**The task**
Find every line with "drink" in it, then report how many there are and nothing more.

--- Begin Information supplied ---

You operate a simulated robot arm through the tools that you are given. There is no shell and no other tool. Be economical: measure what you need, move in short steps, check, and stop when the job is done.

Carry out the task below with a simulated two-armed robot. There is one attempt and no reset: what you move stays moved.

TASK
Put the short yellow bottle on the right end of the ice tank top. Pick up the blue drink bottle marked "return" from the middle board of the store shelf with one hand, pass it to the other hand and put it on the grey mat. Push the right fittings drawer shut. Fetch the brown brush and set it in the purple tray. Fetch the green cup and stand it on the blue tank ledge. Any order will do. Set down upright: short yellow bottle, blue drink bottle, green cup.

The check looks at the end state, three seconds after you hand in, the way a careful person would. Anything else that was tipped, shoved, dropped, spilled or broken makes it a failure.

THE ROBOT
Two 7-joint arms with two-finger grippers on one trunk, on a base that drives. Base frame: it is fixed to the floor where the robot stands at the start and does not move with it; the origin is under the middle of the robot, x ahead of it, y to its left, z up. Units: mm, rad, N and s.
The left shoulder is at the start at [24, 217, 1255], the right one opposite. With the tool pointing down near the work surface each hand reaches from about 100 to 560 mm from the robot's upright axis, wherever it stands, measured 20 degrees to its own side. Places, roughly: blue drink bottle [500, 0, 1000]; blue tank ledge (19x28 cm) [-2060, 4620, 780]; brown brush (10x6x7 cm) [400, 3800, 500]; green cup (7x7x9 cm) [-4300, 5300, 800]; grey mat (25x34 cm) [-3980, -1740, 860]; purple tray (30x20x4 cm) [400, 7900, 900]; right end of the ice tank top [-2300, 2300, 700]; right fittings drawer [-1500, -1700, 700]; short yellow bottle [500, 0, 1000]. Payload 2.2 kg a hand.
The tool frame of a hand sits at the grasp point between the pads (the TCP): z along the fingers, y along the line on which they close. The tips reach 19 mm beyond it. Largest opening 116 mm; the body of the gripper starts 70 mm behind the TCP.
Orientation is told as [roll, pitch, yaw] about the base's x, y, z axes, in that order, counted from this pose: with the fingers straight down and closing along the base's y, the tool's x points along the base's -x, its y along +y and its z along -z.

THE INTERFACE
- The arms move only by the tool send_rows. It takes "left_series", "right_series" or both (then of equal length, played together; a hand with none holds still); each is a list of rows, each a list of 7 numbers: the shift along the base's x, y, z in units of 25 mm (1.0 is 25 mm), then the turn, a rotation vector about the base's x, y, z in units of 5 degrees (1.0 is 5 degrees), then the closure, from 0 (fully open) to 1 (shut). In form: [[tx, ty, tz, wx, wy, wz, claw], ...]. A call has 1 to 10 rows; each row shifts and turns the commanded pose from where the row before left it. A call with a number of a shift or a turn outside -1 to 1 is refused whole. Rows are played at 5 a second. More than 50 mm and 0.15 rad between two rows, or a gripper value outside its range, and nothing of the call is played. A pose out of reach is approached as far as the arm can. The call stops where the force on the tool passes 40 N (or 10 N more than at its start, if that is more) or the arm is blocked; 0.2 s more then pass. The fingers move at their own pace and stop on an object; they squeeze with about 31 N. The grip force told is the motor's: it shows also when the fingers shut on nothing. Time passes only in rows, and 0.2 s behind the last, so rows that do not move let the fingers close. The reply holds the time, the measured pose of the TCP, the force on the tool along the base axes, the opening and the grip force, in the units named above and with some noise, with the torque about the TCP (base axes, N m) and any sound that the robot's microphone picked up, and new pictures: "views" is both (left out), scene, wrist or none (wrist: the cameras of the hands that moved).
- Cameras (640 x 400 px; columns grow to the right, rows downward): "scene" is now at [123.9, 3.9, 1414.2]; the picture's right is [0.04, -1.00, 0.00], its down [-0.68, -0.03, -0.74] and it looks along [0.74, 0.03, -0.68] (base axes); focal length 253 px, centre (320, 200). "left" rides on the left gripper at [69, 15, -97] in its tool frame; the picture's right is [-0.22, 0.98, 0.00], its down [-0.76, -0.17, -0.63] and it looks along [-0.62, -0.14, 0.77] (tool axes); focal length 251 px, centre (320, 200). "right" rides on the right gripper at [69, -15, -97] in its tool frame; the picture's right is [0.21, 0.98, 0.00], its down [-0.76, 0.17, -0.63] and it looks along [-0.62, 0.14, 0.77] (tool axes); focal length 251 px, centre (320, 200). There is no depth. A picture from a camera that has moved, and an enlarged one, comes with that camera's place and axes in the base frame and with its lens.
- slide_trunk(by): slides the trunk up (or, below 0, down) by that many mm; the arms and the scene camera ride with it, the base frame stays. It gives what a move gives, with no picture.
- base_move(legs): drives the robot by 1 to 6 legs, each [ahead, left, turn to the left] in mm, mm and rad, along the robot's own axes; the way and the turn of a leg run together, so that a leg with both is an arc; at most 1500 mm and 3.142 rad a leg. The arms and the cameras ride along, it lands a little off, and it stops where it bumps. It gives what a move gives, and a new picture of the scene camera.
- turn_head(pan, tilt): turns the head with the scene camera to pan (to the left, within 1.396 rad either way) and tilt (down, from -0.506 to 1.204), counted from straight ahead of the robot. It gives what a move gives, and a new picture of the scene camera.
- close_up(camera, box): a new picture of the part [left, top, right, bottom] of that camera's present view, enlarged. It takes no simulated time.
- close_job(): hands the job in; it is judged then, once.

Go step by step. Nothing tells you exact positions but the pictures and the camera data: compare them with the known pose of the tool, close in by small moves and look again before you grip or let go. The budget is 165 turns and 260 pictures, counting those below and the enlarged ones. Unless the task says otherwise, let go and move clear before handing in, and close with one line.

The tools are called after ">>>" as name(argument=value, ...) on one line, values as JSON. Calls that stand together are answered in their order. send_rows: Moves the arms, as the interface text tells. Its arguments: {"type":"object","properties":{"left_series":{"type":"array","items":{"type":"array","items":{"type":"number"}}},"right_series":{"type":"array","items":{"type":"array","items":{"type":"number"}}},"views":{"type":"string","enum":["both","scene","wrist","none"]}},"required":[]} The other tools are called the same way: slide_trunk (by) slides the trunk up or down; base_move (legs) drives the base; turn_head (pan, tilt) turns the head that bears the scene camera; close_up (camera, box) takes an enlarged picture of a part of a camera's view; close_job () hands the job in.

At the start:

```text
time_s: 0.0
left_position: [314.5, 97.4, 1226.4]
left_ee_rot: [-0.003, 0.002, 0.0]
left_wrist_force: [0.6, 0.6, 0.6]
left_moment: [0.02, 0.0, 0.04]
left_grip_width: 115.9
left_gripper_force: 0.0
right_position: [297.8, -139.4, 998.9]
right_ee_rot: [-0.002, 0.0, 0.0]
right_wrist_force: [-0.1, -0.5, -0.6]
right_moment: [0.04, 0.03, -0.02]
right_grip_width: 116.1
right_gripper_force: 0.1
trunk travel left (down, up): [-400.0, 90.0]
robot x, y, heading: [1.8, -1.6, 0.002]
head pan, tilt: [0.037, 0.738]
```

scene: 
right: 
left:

--- End Information supplied ---

**Task output**
2